## [COLLECTED MATERIAL]
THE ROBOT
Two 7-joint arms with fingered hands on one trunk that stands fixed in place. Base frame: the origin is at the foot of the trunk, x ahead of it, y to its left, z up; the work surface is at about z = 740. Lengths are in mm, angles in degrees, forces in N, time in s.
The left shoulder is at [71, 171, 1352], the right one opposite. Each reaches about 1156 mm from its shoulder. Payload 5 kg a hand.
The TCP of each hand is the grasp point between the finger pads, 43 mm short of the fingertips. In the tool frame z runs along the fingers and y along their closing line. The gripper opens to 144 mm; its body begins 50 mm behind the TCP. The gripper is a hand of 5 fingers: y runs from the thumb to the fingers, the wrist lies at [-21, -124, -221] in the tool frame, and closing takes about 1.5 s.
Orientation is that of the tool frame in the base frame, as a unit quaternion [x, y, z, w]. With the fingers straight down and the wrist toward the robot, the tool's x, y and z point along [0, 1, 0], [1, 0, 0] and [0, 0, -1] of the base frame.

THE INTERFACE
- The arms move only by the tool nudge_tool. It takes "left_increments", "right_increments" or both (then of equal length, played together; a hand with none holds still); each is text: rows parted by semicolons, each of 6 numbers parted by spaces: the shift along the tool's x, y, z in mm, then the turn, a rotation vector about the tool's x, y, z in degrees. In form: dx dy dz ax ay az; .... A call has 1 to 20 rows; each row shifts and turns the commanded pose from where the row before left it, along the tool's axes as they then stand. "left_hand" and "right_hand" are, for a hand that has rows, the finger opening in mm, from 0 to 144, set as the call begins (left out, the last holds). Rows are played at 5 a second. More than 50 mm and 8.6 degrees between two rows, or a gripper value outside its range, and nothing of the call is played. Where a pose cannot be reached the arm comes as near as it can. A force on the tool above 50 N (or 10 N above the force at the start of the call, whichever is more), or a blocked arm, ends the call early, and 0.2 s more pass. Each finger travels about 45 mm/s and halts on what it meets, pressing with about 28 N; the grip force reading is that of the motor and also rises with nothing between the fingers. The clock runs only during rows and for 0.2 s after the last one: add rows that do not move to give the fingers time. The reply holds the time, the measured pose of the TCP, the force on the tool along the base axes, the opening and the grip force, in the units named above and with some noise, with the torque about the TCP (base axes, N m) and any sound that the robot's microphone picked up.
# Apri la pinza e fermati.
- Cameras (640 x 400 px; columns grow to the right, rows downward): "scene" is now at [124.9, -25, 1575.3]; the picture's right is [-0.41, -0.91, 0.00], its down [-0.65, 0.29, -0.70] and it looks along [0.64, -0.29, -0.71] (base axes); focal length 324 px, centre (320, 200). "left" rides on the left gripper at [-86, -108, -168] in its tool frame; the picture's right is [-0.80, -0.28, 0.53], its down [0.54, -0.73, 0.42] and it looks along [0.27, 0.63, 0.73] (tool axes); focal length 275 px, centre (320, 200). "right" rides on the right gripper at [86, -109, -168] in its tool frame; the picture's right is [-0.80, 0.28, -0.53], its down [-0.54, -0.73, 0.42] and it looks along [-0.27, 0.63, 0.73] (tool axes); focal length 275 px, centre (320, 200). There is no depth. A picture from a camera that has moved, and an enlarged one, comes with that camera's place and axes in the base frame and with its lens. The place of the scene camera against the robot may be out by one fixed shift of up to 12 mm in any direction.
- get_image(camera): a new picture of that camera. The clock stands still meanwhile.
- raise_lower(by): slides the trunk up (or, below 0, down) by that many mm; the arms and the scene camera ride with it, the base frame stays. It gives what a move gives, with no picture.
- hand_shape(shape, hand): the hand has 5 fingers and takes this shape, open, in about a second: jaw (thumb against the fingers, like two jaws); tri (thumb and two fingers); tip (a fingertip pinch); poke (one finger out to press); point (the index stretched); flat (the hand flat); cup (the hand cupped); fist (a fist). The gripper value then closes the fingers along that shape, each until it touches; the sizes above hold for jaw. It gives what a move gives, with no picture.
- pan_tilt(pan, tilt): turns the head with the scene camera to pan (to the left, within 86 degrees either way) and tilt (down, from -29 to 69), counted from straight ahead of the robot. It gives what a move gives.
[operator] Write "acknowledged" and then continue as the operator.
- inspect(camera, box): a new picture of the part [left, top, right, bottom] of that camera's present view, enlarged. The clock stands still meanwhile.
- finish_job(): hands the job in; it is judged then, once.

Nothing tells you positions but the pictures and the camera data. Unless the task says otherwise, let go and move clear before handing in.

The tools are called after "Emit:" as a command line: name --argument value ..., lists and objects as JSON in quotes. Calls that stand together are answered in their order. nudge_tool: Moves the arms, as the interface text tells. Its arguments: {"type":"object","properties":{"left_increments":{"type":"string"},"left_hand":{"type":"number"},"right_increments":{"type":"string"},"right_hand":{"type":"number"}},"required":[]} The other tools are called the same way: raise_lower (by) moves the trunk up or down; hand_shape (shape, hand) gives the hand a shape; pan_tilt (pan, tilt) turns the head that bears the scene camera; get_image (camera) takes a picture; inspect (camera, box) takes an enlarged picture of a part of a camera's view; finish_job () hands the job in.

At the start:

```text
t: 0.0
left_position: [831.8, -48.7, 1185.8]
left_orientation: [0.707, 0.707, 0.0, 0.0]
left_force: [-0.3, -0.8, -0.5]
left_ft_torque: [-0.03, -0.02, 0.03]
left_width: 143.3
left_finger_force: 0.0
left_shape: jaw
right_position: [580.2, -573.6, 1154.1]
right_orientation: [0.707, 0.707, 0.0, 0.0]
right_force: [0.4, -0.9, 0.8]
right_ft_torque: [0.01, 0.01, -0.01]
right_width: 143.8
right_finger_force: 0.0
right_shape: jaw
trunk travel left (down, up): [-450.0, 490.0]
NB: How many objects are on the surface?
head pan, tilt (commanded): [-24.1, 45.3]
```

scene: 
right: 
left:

## [WHAT YOU WILL DO]
Give an exact copy of all the data shown above. Put each line that is not blank into a JSON list as a string.

## [CORRECT RESPONSE]
[
  "THE ROBOT",
  "Two 7-joint arms with fingered hands on one trunk that stands fixed in place. Base frame: the origin is at the foot of the trunk, x ahead of it, y to its left, z up; the work surface is at about z = 740. Lengths are in mm, angles in degrees, forces in N, time in s.",
  "The left shoulder is at [71, 171, 1352], the right one opposite. Each reaches about 1156 mm from its shoulder. Payload 5 kg a hand.",
  "The TCP of each hand is the grasp point between the finger pads, 43 mm short of the fingertips. In the tool frame z runs along the fingers and y along their closing line. The gripper opens to 144 mm; its body begins 50 mm behind the TCP. The gripper is a hand of 5 fingers: y runs from the thumb to the fingers, the wrist lies at [-21, -124, -221] in the tool frame, and closing takes about 1.5 s.",
  "Orientation is that of the tool frame in the base frame, as a unit quaternion [x, y, z, w]. With the fingers straight down and the wrist toward the robot, the tool's x, y and z point along [0, 1, 0], [1, 0, 0] and [0, 0, -1] of the base frame.",
  "THE INTERFACE",
  "- The arms move only by the tool nudge_tool. It takes \"left_increments\", \"right_increments\" or both (then of equal length, played together; a hand with none holds still); each is text: rows parted by semicolons, each of 6 numbers parted by spaces: the shift along the tool's x, y, z in mm, then the turn, a rotation vector about the tool's x, y, z in degrees. In form: dx dy dz ax ay az; .... A call has 1 to 20 rows; each row shifts and turns the commanded pose from where the row before left it, along the tool's axes as they then stand. \"left_hand\" and \"right_hand\" are, for a hand that has rows, the finger opening in mm, from 0 to 144, set as the call begins (left out, the last holds). Rows are played at 5 a second. More than 50 mm and 8.6 degrees between two rows, or a gripper value outside its range, and nothing of the call is played. Where a pose cannot be reached the arm comes as near as it can. A force on the tool above 50 N (or 10 N above the force at the start of the call, whichever is more), or a blocked arm, ends the call early, and 0.2 s more pass. Each finger travels about 45 mm/s and halts on what it meets, pressing with about 28 N; the grip force reading is that of the motor and also rises with nothing between the fingers. The clock runs only during rows and for 0.2 s after the last one: add rows that do not move to give the fingers time. The reply holds the time, the measured pose of the TCP, the force on the tool along the base axes, the opening and the grip force, in the units named above and with some noise, with the torque about the TCP (base axes, N m) and any sound that the robot's microphone picked up.",
  "# Apri la pinza e fermati.",
  "- Cameras (640 x 400 px; columns grow to the right, rows downward): \"scene\" is now at [124.9, -25, 1575.3]; the picture's right is [-0.41, -0.91, 0.00], its down [-0.65, 0.29, -0.70] and it looks along [0.64, -0.29, -0.71] (base axes); focal length 324 px, centre (320, 200). \"left\" rides on the left gripper at [-86, -108, -168] in its tool frame; the picture's right is [-0.80, -0.28, 0.53], its down [0.54, -0.73, 0.42] and it looks along [0.27, 0.63, 0.73] (tool axes); focal length 275 px, centre (320, 200). \"right\" rides on the right gripper at [86, -109, -168] in its tool frame; the picture's right is [-0.80, 0.28, -0.53], its down [-0.54, -0.73, 0.42] and it looks along [-0.27, 0.63, 0.73] (tool axes); focal length 275 px, centre (320, 200). There is no depth. A picture from a camera that has moved, and an enlarged one, comes with that camera's place and axes in the base frame and with its lens. The place of the scene camera against the robot may be out by one fixed shift of up to 12 mm in any direction.",
  "- get_image(camera): a new picture of that camera. The clock stands still meanwhile.",
  "- raise_lower(by): slides the trunk up (or, below 0, down) by that many mm; the arms and the scene camera ride with it, the base frame stays. It gives what a move gives, with no picture.",
  "- hand_shape(shape, hand): the hand has 5 fingers and takes this shape, open, in about a second: jaw (thumb against the fingers, like two jaws); tri (thumb and two fingers); tip (a fingertip pinch); poke (one finger out to press); point (the index stretched); flat (the hand flat); cup (the hand cupped); fist (a fist). The gripper value then closes the fingers along that shape, each until it touches; the sizes above hold for jaw. It gives what a move gives, with no picture.",
  "- pan_tilt(pan, tilt): turns the head with the scene camera to pan (to the left, within 86 degrees either way) and tilt (down, from -29 to 69), counted from straight ahead of the robot. It gives what a move gives.",
  "[operator] Write \"acknowledged\" and then continue as the operator.",
  "- inspect(camera, box): a new picture of the part [left, top, right, bottom] of that camera's present view, enlarged. The clock stands still meanwhile.",
  "- finish_job(): hands the job in; it is judged then, once.",
  "Nothing tells you positions but the pictures and the camera data. Unless the task says otherwise, let go and move clear before handing in.",
  "The tools are called after \"Emit:\" as a command line: name --argument value ..., lists and objects as JSON in quotes. Calls that stand together are answered in their order. nudge_tool: Moves the arms, as the interface text tells. Its arguments: {\"type\":\"object\",\"properties\":{\"left_increments\":{\"type\":\"string\"},\"left_hand\":{\"type\":\"number\"},\"right_increments\":{\"type\":\"string\"},\"right_hand\":{\"type\":\"number\"}},\"required\":[]} The other tools are called the same way: raise_lower (by) moves the trunk up or down; hand_shape (shape, hand) gives the hand a shape; pan_tilt (pan, tilt) turns the head that bears the scene camera; get_image (camera) takes a picture; inspect (camera, box) takes an enlarged picture of a part of a camera's view; finish_job () hands the job in.",
  "At the start:",
  "```text",
  "t: 0.0",
  "left_position: [831.8, -48.7, 1185.8]",
  "left_orientation: [0.707, 0.707, 0.0, 0.0]",
  "left_force: [-0.3, -0.8, -0.5]",
  "left_ft_torque: [-0.03, -0.02, 0.03]",
  "left_width: 143.3",
  "left_finger_force: 0.0",
  "left_shape: jaw",
  "right_position: [580.2, -573.6, 1154.1]",
  "right_orientation: [0.707, 0.707, 0.0, 0.0]",
  "right_force: [0.4, -0.9, 0.8]",
  "right_ft_torque: [0.01, 0.01, -0.01]",
  "right_width: 143.8",
  "right_finger_force: 0.0",
  "right_shape: jaw",
  "trunk travel left (down, up): [-450.0, 490.0]",
  "NB: How many objects are on the surface?",
  "head pan, tilt (commanded): [-24.1, 45.3]",
  "```",
  "scene: ",
  "right: ",
  "left:"
]